SOURCE TEXT
........

Paul’s Experience of “The Father of Our Lord Jesus Christ”

Knowing God — having an appropriately awe-filled yet intimate relationship, or partnership, with the creator, redeemer of Israel, and sovereign of the universe — is and was the life goal of faithful Jews.1 It was no less so for Paul. Paul characterizes himself as zealous — both before and after his first experience of Jesus as Messiah — in his pursuit of the means to this knowledge of God and its corresponding life of obedience. The initial and ongoing encounter with Jesus, however, reformulated his understanding of who God is and how God is most fully experienced. That the Messiah, God’s Son, was sent by God to be crucified, and then raised by God, meant that somehow God and the cross were inextricably interrelated. This connection led Paul to see not only Jesus, but also God the “Father of our Lord Jesus Christ,” as defined by the cross. How did this connection occur, and what impact did it have on Paul?

........

(Dataset excerpt)
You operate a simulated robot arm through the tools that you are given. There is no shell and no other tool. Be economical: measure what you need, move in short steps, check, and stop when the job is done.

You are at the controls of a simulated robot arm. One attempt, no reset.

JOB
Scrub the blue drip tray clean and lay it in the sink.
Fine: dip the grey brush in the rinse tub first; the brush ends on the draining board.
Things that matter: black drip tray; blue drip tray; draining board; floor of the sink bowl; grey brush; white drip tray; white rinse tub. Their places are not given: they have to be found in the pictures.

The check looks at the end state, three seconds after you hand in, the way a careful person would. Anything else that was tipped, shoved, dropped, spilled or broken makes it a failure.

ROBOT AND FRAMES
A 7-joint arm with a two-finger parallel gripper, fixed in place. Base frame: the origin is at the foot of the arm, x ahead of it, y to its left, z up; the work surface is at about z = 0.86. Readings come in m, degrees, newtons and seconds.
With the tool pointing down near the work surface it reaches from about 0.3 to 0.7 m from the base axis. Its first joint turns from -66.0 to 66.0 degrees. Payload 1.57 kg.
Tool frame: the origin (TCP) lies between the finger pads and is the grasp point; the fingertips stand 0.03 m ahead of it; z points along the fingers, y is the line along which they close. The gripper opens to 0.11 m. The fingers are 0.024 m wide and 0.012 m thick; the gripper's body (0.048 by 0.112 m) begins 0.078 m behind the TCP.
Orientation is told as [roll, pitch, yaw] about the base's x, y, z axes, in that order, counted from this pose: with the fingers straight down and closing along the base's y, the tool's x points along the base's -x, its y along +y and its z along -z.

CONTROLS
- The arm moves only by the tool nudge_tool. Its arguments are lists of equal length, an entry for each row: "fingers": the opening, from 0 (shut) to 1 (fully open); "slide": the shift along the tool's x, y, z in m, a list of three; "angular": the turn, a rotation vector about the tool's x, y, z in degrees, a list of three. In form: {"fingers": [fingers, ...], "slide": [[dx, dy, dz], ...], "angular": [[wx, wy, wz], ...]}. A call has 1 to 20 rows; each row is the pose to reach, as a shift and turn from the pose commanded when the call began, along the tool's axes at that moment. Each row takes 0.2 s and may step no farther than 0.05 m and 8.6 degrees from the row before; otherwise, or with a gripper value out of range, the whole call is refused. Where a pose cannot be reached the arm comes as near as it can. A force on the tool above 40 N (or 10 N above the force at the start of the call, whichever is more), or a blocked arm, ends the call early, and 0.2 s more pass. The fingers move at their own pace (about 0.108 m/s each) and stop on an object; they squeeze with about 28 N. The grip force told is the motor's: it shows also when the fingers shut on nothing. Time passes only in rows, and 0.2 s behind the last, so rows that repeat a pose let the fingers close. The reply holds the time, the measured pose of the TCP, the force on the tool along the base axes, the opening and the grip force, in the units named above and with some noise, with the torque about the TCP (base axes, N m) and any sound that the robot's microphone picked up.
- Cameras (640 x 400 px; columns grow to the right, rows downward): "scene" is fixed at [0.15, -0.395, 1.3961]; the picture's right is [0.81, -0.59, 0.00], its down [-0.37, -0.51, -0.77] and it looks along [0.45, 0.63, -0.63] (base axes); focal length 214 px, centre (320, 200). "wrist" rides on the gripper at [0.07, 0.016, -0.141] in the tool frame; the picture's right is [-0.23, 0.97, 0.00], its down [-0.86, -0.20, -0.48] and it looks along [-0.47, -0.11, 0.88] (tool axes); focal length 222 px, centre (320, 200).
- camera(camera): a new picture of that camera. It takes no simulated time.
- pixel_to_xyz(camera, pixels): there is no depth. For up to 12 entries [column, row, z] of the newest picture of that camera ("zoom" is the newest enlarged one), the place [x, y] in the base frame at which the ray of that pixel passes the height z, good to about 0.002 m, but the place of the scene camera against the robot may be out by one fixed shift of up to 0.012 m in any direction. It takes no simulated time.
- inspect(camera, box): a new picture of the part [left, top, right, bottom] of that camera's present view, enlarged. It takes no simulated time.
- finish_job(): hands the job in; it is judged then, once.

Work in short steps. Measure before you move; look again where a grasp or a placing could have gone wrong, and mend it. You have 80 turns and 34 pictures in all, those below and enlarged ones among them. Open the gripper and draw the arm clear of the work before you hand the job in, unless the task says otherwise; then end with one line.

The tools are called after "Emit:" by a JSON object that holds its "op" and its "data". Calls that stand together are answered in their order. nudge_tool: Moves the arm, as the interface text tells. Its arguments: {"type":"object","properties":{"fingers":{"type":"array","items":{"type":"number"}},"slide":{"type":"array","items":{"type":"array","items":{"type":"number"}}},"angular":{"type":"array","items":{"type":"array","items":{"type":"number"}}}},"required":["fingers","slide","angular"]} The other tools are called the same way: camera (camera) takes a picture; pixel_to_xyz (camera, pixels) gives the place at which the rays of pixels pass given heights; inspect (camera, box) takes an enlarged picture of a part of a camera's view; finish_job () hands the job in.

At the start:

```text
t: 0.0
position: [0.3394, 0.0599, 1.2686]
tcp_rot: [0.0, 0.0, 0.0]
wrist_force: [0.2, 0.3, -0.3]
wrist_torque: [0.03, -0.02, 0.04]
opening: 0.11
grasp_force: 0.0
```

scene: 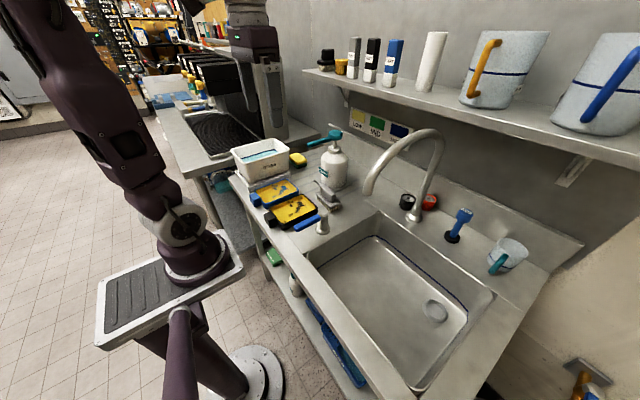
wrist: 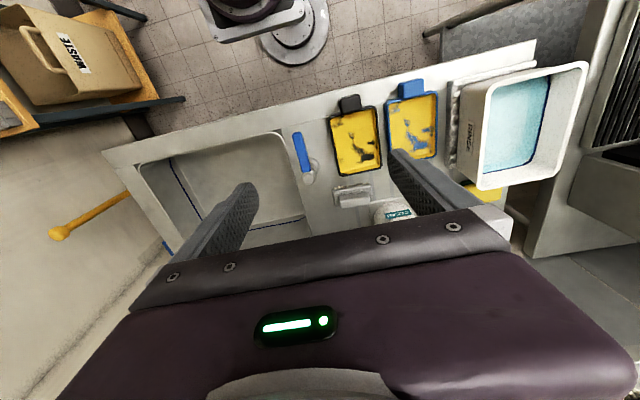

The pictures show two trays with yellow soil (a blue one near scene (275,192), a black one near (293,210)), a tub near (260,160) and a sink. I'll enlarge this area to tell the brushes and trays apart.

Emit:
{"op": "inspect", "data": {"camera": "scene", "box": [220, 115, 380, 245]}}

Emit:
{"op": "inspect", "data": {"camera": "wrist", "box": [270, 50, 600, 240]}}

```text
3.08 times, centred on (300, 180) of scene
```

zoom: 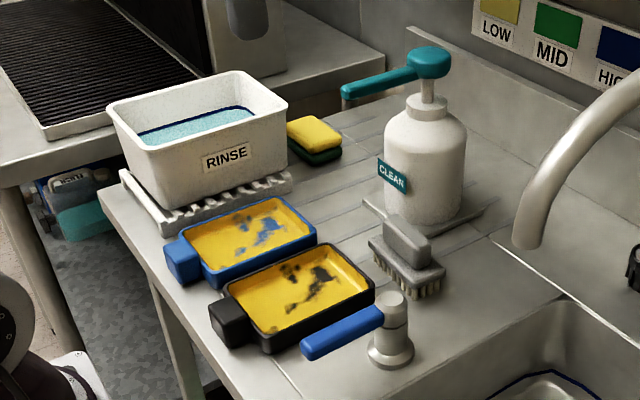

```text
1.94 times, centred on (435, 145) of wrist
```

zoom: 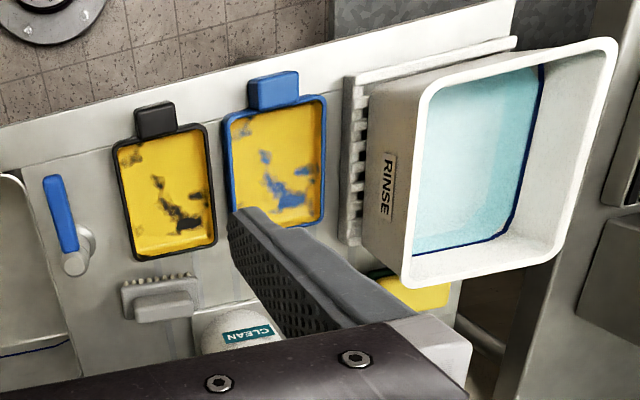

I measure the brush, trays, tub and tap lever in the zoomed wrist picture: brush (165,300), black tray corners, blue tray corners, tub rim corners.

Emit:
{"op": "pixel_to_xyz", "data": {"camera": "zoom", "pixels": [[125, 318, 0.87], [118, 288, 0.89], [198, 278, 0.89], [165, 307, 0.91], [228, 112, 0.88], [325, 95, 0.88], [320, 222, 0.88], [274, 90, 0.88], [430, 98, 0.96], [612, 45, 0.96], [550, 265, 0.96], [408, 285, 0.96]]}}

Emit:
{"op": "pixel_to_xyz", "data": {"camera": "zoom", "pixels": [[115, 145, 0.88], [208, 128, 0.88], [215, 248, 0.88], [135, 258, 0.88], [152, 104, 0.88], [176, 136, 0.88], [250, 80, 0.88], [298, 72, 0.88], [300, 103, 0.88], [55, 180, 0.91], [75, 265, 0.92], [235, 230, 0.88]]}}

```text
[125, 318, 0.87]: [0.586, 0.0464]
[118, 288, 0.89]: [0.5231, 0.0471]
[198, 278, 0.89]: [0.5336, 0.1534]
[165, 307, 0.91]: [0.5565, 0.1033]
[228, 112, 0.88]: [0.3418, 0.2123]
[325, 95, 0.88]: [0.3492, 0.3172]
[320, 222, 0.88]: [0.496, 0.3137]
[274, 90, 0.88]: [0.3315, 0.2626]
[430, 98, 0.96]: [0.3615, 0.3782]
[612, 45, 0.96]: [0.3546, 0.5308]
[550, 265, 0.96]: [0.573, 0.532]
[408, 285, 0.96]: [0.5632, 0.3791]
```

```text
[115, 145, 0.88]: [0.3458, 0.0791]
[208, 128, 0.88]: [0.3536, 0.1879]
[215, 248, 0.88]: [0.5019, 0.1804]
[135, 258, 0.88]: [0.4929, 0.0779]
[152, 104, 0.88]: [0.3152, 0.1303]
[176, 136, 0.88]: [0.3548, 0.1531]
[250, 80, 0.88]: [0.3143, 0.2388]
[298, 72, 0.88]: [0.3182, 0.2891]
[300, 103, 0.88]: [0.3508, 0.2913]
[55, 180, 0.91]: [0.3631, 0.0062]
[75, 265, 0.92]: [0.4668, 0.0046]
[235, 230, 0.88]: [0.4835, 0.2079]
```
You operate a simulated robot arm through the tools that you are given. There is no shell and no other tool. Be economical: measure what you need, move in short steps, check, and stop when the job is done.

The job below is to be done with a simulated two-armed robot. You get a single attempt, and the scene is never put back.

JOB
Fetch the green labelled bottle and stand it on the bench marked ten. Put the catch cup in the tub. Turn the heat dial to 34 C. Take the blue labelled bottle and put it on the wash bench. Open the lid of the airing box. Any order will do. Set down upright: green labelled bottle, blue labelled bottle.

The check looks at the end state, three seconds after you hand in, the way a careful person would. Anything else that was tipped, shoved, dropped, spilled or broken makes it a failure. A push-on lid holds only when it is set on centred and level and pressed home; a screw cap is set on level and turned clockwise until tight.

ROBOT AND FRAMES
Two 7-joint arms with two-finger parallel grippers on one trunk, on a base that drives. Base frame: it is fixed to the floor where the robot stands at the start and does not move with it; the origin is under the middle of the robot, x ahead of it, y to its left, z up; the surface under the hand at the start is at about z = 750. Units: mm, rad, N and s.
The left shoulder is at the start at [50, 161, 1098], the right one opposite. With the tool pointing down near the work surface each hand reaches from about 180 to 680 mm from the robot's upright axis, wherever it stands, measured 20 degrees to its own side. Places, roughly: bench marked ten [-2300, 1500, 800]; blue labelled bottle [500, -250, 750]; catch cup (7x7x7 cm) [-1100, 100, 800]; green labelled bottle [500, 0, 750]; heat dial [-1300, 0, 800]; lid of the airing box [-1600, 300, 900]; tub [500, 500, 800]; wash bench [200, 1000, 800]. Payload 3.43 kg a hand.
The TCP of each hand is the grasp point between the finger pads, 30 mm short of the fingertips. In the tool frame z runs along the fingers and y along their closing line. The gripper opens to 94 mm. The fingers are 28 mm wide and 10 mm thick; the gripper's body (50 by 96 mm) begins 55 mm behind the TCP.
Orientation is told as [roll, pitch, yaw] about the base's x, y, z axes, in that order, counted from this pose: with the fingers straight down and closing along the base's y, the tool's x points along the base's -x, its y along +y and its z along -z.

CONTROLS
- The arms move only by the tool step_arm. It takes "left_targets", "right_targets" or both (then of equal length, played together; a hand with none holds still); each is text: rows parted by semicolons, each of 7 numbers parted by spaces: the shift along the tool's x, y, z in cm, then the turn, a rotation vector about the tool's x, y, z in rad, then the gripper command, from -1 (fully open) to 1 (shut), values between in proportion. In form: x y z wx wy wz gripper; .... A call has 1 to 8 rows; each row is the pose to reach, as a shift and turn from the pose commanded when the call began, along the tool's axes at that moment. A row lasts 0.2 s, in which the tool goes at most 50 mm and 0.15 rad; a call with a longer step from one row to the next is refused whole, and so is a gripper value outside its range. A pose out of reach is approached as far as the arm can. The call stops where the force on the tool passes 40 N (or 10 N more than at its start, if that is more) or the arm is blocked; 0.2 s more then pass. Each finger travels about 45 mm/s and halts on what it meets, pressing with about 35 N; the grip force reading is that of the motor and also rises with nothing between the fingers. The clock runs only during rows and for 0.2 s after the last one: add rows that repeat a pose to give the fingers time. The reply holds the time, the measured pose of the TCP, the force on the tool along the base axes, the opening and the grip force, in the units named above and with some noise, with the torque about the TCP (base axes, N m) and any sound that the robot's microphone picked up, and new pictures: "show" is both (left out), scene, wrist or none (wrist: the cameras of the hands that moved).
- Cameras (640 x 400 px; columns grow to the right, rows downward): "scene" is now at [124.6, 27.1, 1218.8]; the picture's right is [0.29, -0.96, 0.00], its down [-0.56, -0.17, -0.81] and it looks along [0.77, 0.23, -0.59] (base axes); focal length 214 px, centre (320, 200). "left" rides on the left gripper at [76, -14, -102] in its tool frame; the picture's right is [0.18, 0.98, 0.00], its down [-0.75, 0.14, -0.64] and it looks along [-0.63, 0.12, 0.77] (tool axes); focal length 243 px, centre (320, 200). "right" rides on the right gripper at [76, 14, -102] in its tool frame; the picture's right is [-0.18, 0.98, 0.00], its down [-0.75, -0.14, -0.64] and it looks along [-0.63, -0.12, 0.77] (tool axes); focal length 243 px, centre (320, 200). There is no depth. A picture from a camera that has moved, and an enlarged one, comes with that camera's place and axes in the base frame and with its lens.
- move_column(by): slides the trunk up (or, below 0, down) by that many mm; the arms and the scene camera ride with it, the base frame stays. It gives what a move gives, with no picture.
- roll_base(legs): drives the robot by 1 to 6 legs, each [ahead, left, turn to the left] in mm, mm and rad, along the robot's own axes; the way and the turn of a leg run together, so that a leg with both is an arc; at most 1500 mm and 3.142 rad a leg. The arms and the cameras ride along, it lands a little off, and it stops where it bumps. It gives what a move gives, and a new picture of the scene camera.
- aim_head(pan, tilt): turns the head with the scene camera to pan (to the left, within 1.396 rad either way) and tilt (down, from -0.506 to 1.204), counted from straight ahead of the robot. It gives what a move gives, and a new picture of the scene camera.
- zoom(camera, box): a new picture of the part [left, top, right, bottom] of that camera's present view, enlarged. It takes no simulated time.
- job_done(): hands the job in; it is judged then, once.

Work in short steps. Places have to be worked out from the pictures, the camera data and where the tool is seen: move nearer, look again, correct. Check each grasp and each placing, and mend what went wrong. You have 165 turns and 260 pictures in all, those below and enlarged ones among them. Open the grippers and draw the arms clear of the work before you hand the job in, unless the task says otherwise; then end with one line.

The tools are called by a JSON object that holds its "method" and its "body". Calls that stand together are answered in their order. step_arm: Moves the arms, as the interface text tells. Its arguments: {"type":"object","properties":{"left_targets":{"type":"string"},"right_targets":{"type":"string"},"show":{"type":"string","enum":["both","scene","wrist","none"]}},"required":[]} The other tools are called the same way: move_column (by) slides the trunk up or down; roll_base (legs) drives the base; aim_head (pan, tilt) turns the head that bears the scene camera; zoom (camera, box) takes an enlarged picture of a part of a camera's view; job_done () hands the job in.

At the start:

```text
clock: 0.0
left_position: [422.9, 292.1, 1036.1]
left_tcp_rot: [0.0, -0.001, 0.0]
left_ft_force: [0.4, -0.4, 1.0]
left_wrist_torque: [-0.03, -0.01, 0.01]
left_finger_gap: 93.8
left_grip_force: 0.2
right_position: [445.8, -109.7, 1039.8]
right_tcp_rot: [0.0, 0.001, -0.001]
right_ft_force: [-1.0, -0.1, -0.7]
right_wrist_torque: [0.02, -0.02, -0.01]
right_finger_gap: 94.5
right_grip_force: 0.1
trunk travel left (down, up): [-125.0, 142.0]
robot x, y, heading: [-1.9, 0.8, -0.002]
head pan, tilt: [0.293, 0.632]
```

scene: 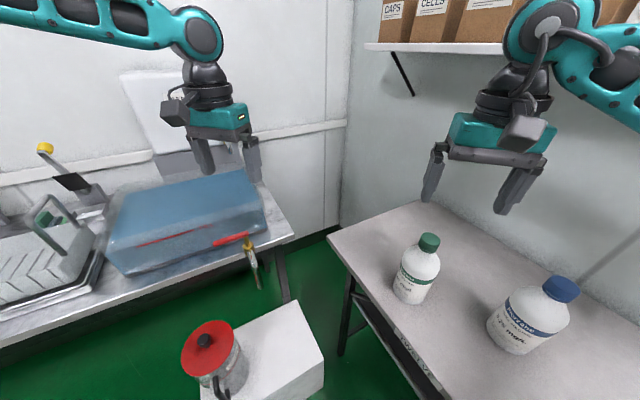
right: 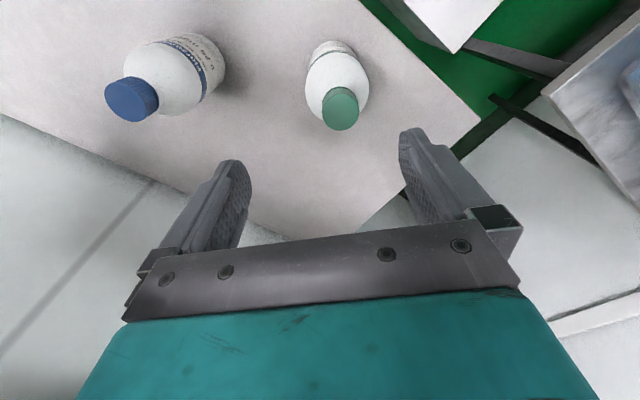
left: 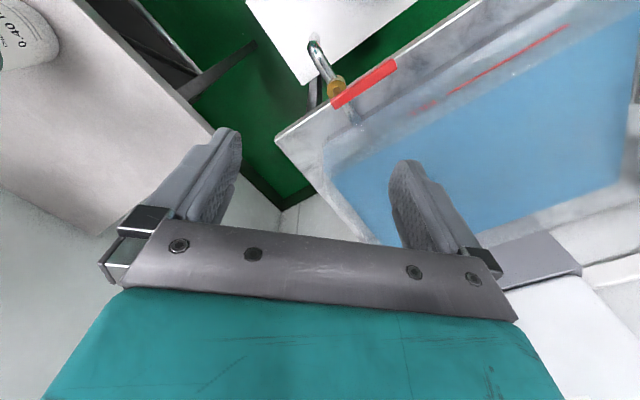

........

WORK TO DO
Could you carry on with the source text from where it ends?

RESULT
Paul’s Knowledge of God

As a faithful Jew, Paul knew God as the one God and creator of all, and as the faithful, merciful God of the covenant. After coming to the conviction that Jesus was God’s promised Messiah, Paul of course still related to God as creator:
For from him [God/the Lord] and through him and to him are all things. To him be the glory forever. Amen. (Rom. 11:36)
Paul alludes to the Jewish shema, or confession of God’s oneness (Deut. 6:4), when addressing problems perceived by some in Corinth as idolatrous (1 Cor. 8:7, 10).2 He does so also when asserting justification by faith for Jews and Gentiles alike, since God, as one, is the God of the Gentiles as well as the Jews (Rom. 3:29-30).3 Paul continued also to relate to God as covenant-maker and covenant-keeper. Indeed, he did so with renewed vigor, as Romans most clearly demonstrates:
3What if some were unfaithful? Will their faithlessness nullify the faithfulness of God? 4By no means! Although everyone is a liar, let God be proved true, as it is written, “So that you [God] may be justified in your words, and prevail in your judging.” (Rom. 3:3-4)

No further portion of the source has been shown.